* _What to work on_
From the records below, transcribe only the lines running from the one with "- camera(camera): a" through the one with "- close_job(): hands". Keep both of those end lines.
# # # # #
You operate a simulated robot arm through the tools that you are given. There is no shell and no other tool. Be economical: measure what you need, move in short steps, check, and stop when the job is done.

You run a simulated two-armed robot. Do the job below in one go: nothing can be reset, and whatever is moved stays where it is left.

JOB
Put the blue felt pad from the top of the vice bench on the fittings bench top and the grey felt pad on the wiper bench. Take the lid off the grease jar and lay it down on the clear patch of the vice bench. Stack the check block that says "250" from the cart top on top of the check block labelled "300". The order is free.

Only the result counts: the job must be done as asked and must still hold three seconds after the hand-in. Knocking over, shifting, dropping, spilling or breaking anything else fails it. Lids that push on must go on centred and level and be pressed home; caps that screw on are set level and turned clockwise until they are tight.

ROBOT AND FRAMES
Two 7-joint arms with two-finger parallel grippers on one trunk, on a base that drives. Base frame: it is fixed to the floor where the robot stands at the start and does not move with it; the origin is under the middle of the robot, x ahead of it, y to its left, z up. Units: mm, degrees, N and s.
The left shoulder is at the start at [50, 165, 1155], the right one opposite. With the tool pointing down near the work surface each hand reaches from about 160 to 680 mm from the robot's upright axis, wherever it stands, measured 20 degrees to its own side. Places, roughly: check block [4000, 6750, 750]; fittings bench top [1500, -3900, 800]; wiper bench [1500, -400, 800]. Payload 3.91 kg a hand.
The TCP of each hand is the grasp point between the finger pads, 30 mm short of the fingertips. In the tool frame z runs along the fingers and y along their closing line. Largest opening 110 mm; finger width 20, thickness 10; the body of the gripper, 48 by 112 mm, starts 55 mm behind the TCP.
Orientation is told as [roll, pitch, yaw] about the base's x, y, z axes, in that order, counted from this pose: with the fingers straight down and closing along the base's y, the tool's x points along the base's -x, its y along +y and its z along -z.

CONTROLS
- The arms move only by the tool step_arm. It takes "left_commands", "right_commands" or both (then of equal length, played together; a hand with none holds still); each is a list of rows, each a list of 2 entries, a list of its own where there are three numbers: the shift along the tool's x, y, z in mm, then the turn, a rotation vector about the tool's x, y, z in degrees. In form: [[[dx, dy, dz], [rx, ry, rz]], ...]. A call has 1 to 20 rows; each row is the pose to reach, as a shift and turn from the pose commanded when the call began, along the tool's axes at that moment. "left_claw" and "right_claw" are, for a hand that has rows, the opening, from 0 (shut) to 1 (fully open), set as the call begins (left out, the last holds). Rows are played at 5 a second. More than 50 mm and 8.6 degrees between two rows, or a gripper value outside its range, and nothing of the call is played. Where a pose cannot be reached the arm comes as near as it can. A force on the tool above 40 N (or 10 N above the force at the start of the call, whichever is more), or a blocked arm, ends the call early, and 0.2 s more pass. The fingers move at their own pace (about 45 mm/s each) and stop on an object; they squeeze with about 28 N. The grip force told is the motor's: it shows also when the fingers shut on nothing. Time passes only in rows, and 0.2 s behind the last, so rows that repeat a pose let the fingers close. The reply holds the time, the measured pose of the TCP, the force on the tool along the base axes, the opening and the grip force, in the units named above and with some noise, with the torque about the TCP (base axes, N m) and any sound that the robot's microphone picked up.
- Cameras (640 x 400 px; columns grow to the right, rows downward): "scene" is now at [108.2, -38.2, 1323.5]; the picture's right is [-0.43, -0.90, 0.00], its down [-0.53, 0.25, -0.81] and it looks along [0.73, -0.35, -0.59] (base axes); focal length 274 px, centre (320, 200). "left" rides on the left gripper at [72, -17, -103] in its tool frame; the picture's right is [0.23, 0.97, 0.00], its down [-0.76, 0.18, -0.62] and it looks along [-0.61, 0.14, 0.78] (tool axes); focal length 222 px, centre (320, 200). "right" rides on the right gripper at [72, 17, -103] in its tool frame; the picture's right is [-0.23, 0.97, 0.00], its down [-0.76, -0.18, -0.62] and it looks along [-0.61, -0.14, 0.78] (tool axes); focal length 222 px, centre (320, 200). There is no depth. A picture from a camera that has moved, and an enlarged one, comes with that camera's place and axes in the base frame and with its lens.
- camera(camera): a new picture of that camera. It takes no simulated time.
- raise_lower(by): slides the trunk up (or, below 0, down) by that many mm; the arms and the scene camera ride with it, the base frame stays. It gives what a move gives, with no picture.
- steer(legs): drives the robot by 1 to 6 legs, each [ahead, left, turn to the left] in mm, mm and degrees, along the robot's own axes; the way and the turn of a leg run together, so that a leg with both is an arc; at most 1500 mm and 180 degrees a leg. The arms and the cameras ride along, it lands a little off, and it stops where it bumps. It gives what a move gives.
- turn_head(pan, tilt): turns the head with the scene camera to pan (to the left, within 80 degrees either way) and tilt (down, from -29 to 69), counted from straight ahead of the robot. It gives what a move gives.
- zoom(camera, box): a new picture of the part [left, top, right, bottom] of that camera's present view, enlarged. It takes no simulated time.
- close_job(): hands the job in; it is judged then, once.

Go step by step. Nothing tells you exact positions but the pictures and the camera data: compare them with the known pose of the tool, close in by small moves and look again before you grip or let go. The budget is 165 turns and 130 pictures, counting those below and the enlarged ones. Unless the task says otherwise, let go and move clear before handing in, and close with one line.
# # # # #
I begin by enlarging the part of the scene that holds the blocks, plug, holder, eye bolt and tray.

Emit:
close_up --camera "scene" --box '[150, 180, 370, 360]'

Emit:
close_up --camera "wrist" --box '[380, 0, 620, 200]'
# # # # #
* _Solution_
- camera(camera): a new picture of that camera. It takes no simulated time.
- raise_lower(by): slides the trunk up (or, below 0, down) by that many mm; the arms and the scene camera ride with it, the base frame stays. It gives what a move gives, with no picture.
- steer(legs): drives the robot by 1 to 6 legs, each [ahead, left, turn to the left] in mm, mm and degrees, along the robot's own axes; the way and the turn of a leg run together, so that a leg with both is an arc; at most 1500 mm and 180 degrees a leg. The arms and the cameras ride along, it lands a little off, and it stops where it bumps. It gives what a move gives.
- turn_head(pan, tilt): turns the head with the scene camera to pan (to the left, within 80 degrees either way) and tilt (down, from -29 to 69), counted from straight ahead of the robot. It gives what a move gives.
- zoom(camera, box): a new picture of the part [left, top, right, bottom] of that camera's present view, enlarged. It takes no simulated time.
- close_job(): hands the job in; it is judged then, once.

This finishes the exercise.